To love God, and to love others

The Marsden Cross at Rangihoua. Photo by Ewen McQueen.
The Marsden Cross at Rangihoua. Photo by Ewen McQueen.
What is the ''Good News'', Alan Firth asks.

Two hundred years ago, on Christmas Day, the Rev Samuel Marsden preached the Christian Gospel for the first time in New Zealand. He used the text ''Behold! I bring you glad tidings of great joy'', from Luke's Gospel.

This year, churches around the country are celebrating the anniversary.

The Anglican Church in Otago and Southland is doing so with the slogan ''Have you heard the best Good News to arrive in New Zealand? - since 1814'', in cheerful fluorescent yellow.

But what do we actually mean by ''Good News''? Many people (and not just non-Christians) see Christianity as something oppressive, scary or difficult, something you would try to escape (as Jonah tried to flee from God), fight (as did St Paul, before his conversion) or sweep quietly under the carpet (like St Peter, briefly).

The church seems to be about following rules, about being good; about raging at everything that's wrong with the world. After all, isn't that what Jesus did?

Yes, and no. He wasn't that concerned with rules, but only with the principles that lie behind them - to love God, and to love others.

That may indeed be difficult, but it isn't oppressive or scary.

In fact, Jesus made a point of ignoring the letter of the law from time to time.

The obsession with a moral code is alien to the original basis of Christianity.

Instead, it's largely something that the church picked up when it became the state religion of the Roman Empire - and thus in effect the empire's moral police force - in the early 4th century.

But wasn't Jesus angry most of the time?

Isn't Christianity more about Bad News?

Well, a cursory reading of the Gospels can give that impression.

But the words of Jesus, the ''woe to you'' and the ''brood of vipers!'', don't give the whole picture.

A few years ago, I saw a DVD of John's Gospel.

It wasn't a retelling; it was the complete text (in English), spoken by the actors when actual dialogue is given, and otherwise by a narrator.

Beforehand, I thought it would be dull and rather corny. But it was enthralling.

Partly because of the quality of production, but largely because of the way Jesus was portrayed.

The best word is probably ''joyous''. He was full of energy, bubbling over with enthusiasm for what he was saying, with a twinkle in his eye and an engaging smile.

I'd never really thought of Jesus that way, but it makes so much sense, and it's supported by the historical record.

We know that people flocked to listen to Jesus. We know that for some people he was utterly life-changing.

He was so compelling that he was a serious threat to the authorities; and he went on to become the most influential person in human history, without doing any of the things that famous people normally do.

He had no political power.

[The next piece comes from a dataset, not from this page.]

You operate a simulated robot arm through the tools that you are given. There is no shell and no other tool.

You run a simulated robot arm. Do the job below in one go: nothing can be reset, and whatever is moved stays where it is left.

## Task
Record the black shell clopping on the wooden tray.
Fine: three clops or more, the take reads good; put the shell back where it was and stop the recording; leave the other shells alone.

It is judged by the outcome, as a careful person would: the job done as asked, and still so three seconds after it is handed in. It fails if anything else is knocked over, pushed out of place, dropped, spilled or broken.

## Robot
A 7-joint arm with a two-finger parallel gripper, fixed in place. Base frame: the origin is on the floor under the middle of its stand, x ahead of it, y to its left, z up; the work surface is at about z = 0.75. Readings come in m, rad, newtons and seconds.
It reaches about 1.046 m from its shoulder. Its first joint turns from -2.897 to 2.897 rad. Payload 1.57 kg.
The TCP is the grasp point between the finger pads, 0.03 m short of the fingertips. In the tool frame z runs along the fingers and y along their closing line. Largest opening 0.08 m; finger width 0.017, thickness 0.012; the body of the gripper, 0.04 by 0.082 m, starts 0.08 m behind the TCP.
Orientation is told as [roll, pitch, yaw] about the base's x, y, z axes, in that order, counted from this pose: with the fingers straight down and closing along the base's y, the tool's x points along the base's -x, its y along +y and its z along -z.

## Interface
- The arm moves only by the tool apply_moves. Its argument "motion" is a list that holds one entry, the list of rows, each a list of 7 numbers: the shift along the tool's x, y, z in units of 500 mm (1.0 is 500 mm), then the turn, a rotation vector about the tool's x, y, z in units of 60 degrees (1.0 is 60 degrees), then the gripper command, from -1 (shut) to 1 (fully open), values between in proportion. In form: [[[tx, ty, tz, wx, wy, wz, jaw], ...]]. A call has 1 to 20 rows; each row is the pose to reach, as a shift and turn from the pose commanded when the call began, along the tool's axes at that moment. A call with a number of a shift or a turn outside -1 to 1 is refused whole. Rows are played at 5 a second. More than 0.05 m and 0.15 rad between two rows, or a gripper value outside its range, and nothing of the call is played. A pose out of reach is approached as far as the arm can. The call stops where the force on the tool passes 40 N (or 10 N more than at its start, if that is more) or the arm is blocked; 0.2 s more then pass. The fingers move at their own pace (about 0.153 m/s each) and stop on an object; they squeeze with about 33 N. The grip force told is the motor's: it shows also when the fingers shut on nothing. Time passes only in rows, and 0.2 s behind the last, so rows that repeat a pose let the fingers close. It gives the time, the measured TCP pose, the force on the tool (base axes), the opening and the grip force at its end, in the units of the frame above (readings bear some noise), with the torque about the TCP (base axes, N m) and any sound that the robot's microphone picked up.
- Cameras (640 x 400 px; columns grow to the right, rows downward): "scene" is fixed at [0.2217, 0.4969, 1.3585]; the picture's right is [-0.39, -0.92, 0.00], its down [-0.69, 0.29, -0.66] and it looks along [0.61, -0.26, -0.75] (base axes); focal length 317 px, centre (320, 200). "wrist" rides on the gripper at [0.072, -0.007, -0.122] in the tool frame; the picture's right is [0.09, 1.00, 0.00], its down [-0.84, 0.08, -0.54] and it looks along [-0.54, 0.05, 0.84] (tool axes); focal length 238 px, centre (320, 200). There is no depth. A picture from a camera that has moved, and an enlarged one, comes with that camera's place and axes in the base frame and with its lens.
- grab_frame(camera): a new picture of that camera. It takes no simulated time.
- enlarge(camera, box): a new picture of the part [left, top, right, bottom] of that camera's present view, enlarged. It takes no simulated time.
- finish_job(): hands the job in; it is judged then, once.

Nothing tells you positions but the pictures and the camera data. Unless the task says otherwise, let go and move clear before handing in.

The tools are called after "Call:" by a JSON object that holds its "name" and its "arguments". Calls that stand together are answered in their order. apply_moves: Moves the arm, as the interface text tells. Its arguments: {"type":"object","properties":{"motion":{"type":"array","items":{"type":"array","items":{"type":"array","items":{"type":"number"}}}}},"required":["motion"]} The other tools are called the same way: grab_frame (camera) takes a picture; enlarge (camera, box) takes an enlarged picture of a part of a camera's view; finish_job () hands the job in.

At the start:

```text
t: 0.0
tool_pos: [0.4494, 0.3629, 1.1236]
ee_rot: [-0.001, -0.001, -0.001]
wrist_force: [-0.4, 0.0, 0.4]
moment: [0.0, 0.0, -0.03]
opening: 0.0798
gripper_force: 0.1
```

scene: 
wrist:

He never commanded an army.

He left no writings, and he had no Twitter followers at all. He simply - as the Gospels say - travelled throughout the countryside preaching Good News.

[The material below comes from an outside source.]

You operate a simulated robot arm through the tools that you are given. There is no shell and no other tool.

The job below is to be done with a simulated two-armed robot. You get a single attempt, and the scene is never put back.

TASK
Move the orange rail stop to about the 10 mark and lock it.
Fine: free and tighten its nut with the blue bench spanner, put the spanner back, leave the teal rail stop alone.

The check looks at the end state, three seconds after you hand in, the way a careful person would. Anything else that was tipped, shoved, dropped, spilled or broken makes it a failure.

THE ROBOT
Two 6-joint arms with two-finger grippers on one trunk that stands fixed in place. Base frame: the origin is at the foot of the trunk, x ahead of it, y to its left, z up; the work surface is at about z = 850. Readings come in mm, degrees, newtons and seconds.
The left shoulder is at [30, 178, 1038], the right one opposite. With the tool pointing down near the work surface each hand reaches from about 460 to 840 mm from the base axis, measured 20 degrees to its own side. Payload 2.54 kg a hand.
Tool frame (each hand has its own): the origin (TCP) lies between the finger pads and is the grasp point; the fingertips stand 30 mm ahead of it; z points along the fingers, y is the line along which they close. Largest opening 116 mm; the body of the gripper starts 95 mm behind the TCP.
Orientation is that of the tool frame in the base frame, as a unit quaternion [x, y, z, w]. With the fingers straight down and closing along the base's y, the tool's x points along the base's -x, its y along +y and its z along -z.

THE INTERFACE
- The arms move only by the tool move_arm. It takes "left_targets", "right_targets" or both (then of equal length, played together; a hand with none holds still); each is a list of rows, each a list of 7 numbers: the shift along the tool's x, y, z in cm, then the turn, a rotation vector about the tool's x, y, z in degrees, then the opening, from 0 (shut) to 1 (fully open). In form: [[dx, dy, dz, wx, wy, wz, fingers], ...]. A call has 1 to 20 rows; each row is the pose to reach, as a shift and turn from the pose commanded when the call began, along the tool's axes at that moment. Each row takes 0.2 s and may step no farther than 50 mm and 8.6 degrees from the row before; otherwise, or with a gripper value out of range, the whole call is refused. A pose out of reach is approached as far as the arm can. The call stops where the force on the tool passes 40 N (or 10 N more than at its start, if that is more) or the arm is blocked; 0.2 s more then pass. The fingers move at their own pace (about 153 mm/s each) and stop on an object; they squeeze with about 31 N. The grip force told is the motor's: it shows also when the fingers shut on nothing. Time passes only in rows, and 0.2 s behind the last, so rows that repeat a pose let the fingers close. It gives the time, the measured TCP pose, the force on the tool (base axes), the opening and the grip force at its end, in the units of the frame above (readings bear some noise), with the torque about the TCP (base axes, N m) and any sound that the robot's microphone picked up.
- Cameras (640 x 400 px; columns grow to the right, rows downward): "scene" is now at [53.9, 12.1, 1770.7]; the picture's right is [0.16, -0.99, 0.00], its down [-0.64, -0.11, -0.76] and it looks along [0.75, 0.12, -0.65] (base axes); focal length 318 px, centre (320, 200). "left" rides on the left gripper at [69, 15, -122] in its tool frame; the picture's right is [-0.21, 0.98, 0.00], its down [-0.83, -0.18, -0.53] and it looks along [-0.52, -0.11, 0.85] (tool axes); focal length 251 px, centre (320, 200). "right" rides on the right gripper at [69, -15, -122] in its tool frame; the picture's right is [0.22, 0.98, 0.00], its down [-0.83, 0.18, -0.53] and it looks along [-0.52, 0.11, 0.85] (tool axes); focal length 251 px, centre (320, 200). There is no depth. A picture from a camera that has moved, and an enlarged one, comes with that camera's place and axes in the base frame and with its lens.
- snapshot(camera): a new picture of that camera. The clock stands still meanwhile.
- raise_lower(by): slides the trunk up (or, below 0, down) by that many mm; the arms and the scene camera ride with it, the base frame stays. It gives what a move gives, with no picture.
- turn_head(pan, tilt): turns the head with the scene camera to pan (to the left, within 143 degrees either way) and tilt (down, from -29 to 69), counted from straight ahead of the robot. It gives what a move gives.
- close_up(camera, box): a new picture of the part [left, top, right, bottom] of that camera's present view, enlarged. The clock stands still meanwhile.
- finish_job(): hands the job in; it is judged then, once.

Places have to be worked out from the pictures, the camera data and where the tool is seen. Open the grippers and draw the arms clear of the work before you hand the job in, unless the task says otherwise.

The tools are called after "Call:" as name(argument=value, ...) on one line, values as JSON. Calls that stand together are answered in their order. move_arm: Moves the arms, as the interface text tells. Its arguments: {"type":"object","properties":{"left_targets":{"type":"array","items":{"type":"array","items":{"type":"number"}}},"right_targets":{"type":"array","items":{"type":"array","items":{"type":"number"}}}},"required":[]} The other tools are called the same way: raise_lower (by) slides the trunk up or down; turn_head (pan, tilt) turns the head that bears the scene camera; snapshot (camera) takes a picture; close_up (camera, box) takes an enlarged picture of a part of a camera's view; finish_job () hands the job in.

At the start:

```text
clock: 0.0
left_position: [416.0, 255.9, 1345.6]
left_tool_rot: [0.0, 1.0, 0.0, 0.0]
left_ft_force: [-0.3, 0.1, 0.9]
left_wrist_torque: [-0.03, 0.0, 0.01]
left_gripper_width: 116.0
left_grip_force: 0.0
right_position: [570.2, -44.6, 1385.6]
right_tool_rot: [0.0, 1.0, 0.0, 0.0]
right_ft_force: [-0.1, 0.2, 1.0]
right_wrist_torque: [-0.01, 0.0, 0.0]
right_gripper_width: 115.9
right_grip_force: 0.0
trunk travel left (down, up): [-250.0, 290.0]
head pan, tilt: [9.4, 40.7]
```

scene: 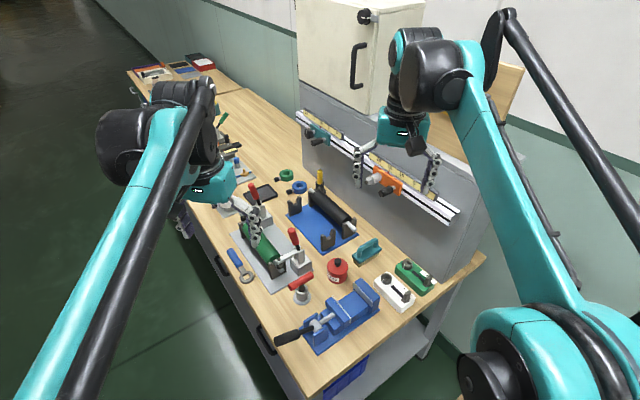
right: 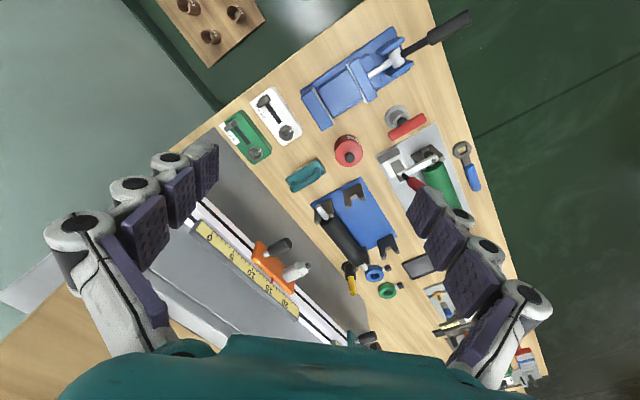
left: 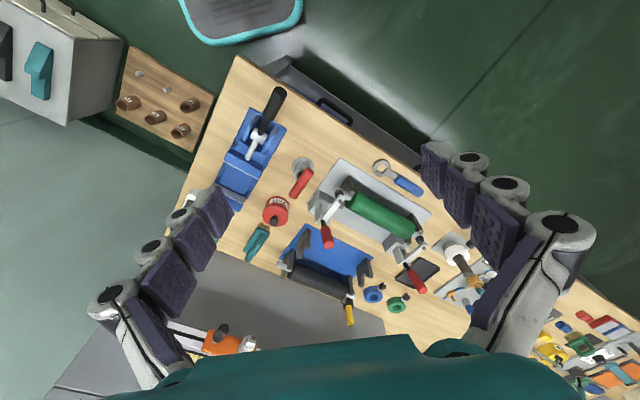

If that isn't what he did, he couldn't have had the effect he had.

Jesus was undoubtedly angry at times, when he saw people being hurt by others; but anger can't have been his defining characteristic.

All the indications are that he was a person of joy, of peace, of hope and of love.

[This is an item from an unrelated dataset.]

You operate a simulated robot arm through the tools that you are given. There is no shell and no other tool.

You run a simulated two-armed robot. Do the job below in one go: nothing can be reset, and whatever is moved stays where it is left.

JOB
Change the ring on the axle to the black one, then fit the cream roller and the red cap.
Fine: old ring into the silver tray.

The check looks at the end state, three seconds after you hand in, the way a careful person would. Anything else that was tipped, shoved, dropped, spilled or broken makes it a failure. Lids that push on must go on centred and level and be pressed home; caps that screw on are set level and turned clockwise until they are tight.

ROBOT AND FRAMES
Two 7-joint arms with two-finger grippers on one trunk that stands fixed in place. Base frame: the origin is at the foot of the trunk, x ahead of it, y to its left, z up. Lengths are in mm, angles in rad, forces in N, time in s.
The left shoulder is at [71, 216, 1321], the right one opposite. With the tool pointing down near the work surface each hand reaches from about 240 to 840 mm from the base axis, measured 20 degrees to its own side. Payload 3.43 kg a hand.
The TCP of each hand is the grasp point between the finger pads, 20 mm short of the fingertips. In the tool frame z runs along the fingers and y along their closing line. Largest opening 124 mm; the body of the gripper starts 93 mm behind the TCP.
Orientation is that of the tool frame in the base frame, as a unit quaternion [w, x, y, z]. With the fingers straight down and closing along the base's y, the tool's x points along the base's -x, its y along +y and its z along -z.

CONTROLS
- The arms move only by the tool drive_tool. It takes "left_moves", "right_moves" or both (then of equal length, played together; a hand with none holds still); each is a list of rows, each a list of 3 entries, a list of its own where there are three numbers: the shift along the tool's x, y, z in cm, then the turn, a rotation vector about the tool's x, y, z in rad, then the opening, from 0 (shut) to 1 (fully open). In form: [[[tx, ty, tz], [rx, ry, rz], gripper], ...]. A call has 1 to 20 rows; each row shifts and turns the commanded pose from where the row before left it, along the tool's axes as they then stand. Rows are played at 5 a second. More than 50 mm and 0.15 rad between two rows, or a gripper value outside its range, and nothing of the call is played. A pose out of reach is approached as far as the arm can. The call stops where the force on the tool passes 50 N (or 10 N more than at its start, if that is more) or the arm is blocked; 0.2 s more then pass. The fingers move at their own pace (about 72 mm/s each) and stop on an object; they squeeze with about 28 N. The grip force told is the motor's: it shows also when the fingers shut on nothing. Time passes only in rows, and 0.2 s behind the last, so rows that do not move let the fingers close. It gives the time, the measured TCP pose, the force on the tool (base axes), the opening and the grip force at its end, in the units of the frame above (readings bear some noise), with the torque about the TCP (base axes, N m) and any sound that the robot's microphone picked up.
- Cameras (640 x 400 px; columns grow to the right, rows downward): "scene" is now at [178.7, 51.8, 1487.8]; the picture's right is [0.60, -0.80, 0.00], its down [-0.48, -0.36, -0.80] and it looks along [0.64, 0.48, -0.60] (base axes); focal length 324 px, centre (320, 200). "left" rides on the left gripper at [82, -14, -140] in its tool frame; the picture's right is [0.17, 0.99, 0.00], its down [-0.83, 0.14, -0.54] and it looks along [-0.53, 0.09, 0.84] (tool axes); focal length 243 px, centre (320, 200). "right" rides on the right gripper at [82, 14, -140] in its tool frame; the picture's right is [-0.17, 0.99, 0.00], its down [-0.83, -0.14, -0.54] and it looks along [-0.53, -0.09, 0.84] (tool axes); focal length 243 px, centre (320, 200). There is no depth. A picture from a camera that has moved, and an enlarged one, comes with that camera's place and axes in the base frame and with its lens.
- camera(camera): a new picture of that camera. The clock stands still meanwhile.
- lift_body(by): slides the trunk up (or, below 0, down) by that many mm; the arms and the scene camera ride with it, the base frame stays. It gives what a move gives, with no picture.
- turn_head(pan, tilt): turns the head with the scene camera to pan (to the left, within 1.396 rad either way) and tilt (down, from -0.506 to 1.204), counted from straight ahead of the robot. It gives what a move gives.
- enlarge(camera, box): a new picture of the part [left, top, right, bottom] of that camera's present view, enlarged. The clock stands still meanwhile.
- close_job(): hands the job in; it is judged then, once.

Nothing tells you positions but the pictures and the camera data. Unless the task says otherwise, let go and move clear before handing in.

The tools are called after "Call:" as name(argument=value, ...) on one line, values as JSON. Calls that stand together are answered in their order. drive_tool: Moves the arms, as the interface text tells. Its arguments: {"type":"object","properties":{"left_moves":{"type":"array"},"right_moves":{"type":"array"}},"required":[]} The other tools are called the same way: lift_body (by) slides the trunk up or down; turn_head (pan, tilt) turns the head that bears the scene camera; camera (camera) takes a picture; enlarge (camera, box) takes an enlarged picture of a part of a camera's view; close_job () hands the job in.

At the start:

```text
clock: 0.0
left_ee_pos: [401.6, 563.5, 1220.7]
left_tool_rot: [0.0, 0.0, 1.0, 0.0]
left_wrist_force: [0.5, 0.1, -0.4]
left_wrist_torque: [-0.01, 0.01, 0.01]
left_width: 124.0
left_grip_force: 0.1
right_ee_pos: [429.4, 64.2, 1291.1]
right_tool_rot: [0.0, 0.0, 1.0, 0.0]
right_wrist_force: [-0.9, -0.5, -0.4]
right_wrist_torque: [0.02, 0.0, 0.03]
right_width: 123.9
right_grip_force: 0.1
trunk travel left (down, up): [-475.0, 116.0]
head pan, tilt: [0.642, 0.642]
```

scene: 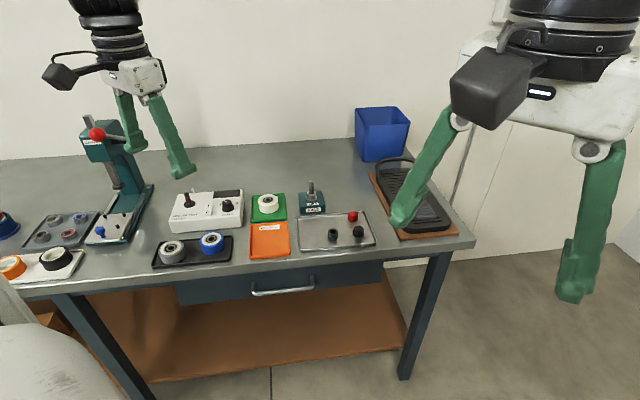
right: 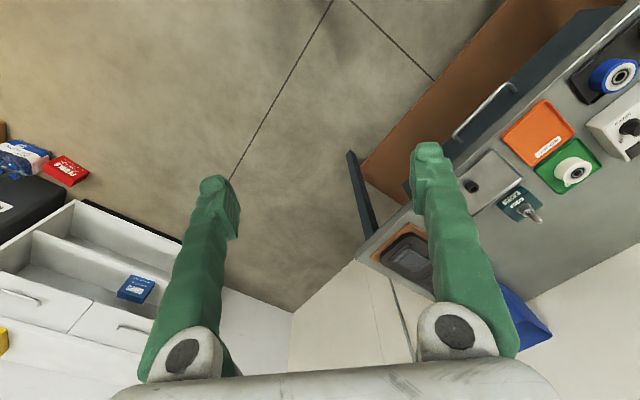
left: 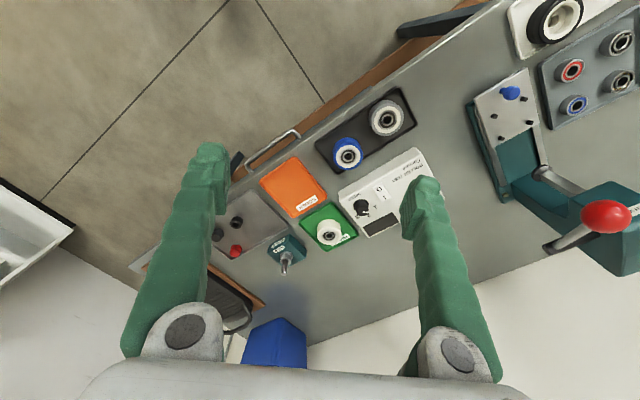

So however much the dry text - or, sometimes, the dry presentation - of Christianity in the modern world can come across as Bad News, the reality is quite the opposite.

And the Good News that gave Jesus his joyous nature is this: the power behind the existence of the entire universe loves us.

That doesn't take away whatever Bad News might be bothering us; but it does completely change its context.

Because the Good News is overwhelmingly, staggeringly bigger than everything that might stand against it.

Because God is overflowing with enthusiasm and joy, and yearning for our company.

And because, in the end, God will triumph over all bad news (capitalisation no longer deserved), and we will live forever in the company of a being greater and more purely good than we can possibly imagine.

That's the Good News that Samuel Marsden brought to New Zealand 200 years ago.

And that's the Good News that the church proclaims today.

It's a message that is real, unstoppable, and incomparably wonderful. Will you listen?

Alan Firth is an Anglican who lives in Dunedin.